Written problem:
Retype the material word for word.
== Dataset content ==
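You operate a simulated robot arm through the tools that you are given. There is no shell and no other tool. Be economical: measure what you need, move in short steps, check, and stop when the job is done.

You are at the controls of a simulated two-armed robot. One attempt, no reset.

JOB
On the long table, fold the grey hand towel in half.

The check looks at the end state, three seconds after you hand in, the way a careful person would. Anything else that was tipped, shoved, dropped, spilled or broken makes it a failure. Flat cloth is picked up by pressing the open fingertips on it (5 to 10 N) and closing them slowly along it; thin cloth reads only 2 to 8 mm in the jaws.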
===
Result:
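You operate a simulated robot arm through the tools that you are given. There is no shell and no other tool. Be economical: measure what you need, move in short steps, check, and stop when the job is done.

You are at the controls of a simulated two-armed robot. One attempt, no reset.

JOB
On the long table, fold the grey hand towel in half.

The check looks at the end state, three seconds after you hand in, the way a careful person would. Anything else that was tipped, shoved, dropped, spilled or broken makes it a failure. Flat cloth is picked up by pressing the open fingertips on it (5 to 10 N) and closing them slowly along it; thin cloth reads only 2 to 8 mm in the jaws.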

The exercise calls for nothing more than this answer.